Photos: Jeff Mitchum
Valentine's Day may be regarded as a day for lovers, but it's not uncommon for people to also give acknowledgements of the platonic love shared between family and friends. You may not realize it, but this same sentiment is extended to us every day by our oldest mother — Earth. After all, are there any greeting cards out there that are more grand than witnessing our planet's golden sunrises, blooming flowers and tumbling waterfalls?
We see a perfect example of one such poignant greeting card from Mother Earth in the photograph above, titled "A Place of Dreams." The image was captured by Las Vegas-based photographer Jeff Mitchum, who has developed a deep appreciation for our planet through years of trekking and documenting the wilds. It's these experiences that have informed his photographic interests and ingrained in him a passion for nature conservation.
"The visual journey means nothing if we do not create an emotional connection to the space before our peers' eyes," Mitchum writes on his website. "This is how we preserve both nature and fine art photography."
Mitchum discusses the inspiration behind "A Place of Dreams" below:
"There is a symbiotic relationship between music, art and nature's grand light.

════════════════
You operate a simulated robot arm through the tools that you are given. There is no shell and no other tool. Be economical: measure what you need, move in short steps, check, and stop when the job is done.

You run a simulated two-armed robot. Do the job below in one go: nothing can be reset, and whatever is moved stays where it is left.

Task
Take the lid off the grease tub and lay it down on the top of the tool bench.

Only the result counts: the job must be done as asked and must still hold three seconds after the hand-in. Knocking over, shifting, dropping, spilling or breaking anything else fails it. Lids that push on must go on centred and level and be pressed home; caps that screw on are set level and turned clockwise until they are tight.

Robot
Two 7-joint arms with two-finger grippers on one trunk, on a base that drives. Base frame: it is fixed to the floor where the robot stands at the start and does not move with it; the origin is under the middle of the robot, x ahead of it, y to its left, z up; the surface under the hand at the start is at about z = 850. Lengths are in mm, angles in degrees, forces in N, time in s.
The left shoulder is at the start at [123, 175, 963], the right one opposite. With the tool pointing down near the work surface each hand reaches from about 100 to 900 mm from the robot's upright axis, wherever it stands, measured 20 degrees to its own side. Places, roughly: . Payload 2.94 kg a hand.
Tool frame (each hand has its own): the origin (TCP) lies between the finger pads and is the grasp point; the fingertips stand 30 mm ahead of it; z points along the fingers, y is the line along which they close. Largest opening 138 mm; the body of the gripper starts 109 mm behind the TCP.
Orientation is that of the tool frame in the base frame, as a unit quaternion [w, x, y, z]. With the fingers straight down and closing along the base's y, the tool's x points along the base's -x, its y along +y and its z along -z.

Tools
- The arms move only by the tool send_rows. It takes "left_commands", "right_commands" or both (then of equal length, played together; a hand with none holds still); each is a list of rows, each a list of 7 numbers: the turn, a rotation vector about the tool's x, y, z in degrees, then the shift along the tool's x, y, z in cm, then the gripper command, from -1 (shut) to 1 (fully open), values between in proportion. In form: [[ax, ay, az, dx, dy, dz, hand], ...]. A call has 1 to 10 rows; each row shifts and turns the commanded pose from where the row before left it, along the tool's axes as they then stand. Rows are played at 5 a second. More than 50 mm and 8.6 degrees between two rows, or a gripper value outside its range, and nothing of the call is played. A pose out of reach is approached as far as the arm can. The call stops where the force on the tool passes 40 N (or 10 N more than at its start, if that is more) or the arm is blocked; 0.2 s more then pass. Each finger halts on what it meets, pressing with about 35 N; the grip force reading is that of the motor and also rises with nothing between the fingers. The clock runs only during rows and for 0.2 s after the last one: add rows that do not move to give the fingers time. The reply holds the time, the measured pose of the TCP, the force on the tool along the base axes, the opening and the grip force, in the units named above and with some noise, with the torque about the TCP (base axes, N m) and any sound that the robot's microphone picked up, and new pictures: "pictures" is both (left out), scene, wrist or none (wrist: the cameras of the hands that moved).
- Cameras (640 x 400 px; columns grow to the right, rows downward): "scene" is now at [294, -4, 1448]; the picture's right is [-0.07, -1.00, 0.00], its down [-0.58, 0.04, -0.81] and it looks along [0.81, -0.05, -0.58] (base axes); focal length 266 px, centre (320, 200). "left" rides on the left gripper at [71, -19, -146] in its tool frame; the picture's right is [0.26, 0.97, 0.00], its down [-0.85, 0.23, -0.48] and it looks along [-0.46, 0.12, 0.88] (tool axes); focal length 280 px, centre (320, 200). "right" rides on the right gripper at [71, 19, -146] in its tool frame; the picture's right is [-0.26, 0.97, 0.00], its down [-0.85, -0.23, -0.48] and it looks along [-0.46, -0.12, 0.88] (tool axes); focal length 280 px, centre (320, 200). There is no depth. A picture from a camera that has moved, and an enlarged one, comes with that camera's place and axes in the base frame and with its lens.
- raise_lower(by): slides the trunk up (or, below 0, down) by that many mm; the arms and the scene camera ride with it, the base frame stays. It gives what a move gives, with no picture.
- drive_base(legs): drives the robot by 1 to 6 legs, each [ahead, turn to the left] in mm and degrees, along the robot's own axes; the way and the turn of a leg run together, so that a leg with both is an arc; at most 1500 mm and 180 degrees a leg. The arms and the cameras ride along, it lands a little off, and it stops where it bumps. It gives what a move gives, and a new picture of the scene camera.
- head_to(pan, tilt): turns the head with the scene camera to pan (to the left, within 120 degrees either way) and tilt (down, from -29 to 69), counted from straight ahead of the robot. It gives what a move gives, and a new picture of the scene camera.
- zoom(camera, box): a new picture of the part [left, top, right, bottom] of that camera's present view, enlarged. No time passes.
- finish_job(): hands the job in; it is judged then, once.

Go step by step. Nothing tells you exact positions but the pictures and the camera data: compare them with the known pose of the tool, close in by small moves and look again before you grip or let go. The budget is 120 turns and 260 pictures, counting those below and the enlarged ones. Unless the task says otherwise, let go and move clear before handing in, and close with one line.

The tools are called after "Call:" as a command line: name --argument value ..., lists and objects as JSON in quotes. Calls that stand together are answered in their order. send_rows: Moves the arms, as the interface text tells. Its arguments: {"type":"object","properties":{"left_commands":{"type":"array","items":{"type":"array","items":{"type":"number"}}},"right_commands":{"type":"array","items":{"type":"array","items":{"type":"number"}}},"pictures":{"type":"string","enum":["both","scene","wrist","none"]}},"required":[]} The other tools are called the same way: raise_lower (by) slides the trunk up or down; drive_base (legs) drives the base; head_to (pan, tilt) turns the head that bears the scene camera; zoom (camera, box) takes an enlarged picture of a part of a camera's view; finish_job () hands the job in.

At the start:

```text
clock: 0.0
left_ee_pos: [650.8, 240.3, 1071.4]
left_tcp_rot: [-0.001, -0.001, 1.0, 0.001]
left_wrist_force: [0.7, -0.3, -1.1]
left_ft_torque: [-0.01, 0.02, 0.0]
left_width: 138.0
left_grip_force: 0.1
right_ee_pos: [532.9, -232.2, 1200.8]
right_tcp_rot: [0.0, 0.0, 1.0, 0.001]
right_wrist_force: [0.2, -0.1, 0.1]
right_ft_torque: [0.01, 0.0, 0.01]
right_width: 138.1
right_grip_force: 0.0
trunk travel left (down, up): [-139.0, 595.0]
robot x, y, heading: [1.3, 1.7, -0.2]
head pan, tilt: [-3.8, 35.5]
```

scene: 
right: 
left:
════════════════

When this emotional connection is discovered through a visual journey, it becomes clear how deeply connected they are. They are all married. This is why I believe people are so in love with our wild outdoors, the captivating light resonates within their soul!
"'Place of Dreams' is one such particular visual journey and image. To fully express the marriage, there had to be the passion of the color red sculpting the heart shaped rock. Thus, the wait for that magical evening to convey the sense of "LOVE" space within all of us. In a moment, the dancing color and light turned nature into one of the greatest romances known to the world. If seeing is believing, then feeling is the affirmation of this journey."
Continue below to see more of Mitchum's romantic landscape and nature photography, paired with his own commentary on each shot's inspiration and process:
"Every six to eight years, the forestry service has a prescribed burn on these hills. This enables the dormant lupine, which only comes alive every eight years, to have plenty of room to breathe in the light.
"The blooms’ fragrance is so strong, guess who comes to visit in droves? Bears. Everywhere."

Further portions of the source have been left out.